-- begin Page excerpt --

Problem Statement
In a row of trees, the i-th tree produces fruit with type tree[i].
You start at any tree of your choice, then repeatedly perform the following steps:
Add one piece of fruit from this tree to your baskets. If you cannot, stop. Move to the next tree to the right of the current tree. If there is no tree to the right, stop. Note that you do not have any choice after the initial choice of starting tree: you must perform step 1, then step 2, then back to step 1, then step 2, and so on until you stop.
You have two baskets, and each basket can carry any quantity of fruit, but you want each basket to only carry one type of fruit each.
What is the total amount of fruit you can collect with this procedure?
Here is the link to the problem [Leetcode]()
Examples
Example 1:
Input: [1,2,1]
Output: 3
Explanation: We can collect [1,2,1].
Example 2:
Input: [0,1,2,2]
Output: 3
Explanation: We can collect [1,2,2].
If we started at the first tree, we would only collect [0, 1].
Example 3:
Input: [1,2,3,2,2]
Output: 4
Explanation: We can collect [2,3,2,2].
If we started at the first tree, we would only collect [1, 2].
Example 4:
Input: [3,3,3,1,2,1,1,2,3,3,4]
Output: 5
Explanation: We can collect [1,2,1,1,2].
If we started at the first tree or the eighth tree, we would only collect 4 fruits.
Solution
This is quite an easy solution. For each index we keep count of total number of fruits we can collect as well as two types of fruits we can collect in each basket and return the maximum number of fruits. Let’s take a look at the code
Code
/**
* @param {number[]} tree
* @return {number}
*/
var totalFruit = function(tree) {
let max = Number.NEGATIVE_INFINITY;
const len = tree.length;
return tree.reduce((acc,el,index) => {
let total = 0;
let basket1 = el;
let basket2 = tree[index+1];
for(let i = index; i < len; i++){
/** Set basket2 type to next available type **/
if(basket1 === basket2){
basket2 = tree[i];
}
if(tree[i] === basket1 || tree[i] === basket2){
total += 1;
}else{
break;
}
}
max = (total > max) ? total : max;
return max;
}, max);
};

-- end Page excerpt --
-- begin Records provided --

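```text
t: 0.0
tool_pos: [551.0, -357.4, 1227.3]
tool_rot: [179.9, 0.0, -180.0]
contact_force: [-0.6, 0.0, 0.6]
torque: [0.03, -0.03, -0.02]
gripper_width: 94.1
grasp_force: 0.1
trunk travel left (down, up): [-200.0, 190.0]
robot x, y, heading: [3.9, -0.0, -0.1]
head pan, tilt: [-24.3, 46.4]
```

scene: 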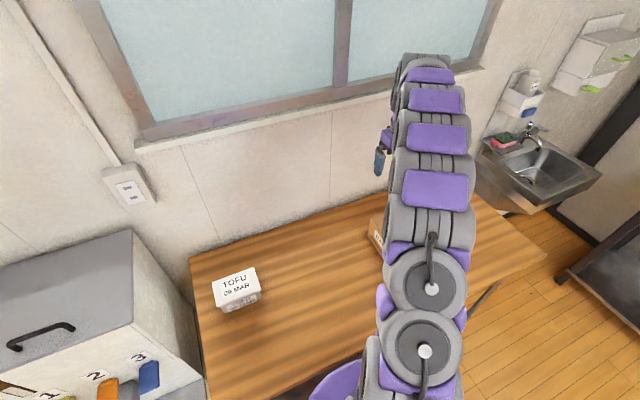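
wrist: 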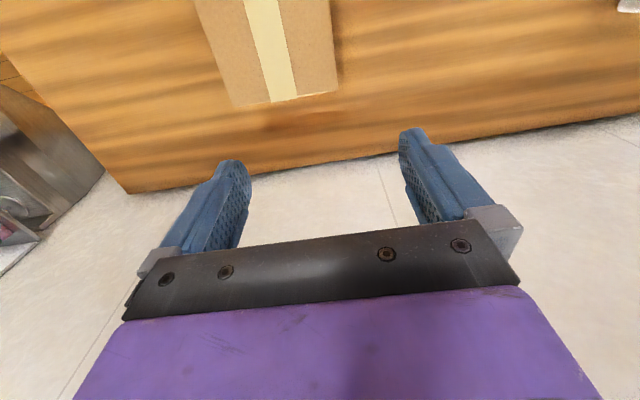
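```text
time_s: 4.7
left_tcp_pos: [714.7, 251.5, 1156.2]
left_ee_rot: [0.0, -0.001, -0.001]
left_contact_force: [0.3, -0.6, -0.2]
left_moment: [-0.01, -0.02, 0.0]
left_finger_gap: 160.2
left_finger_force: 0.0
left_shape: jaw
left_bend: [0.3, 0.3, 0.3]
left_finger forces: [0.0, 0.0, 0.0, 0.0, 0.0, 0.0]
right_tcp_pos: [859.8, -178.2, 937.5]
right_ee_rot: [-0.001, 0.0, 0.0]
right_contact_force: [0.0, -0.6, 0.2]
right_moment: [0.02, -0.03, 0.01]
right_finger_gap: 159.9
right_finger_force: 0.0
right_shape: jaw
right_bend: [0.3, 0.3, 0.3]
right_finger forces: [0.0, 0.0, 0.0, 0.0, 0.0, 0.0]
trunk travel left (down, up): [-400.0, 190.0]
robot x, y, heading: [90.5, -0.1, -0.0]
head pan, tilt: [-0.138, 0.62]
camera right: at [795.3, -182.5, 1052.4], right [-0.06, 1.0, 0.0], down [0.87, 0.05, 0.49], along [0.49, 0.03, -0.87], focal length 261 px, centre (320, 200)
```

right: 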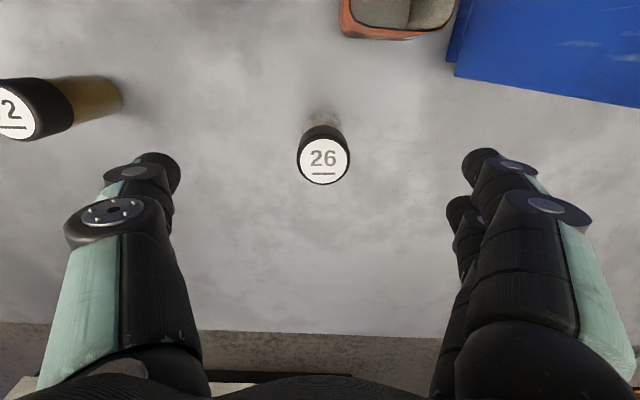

-- end Records provided --

§ Exercise brief
What does the page excerpt say from "You start at" through "of fruit each."? Give the exact wording.

§ The response
You start at any tree of your choice, then repeatedly perform the following steps:
Add one piece of fruit from this tree to your baskets. If you cannot, stop. Move to the next tree to the right of the current tree. If there is no tree to the right, stop. Note that you do not have any choice after the initial choice of starting tree: you must perform step 1, then step 2, then back to step 1, then step 2, and so on until you stop.
You have two baskets, and each basket can carry any quantity of fruit, but you want each basket to only carry one type of fruit each.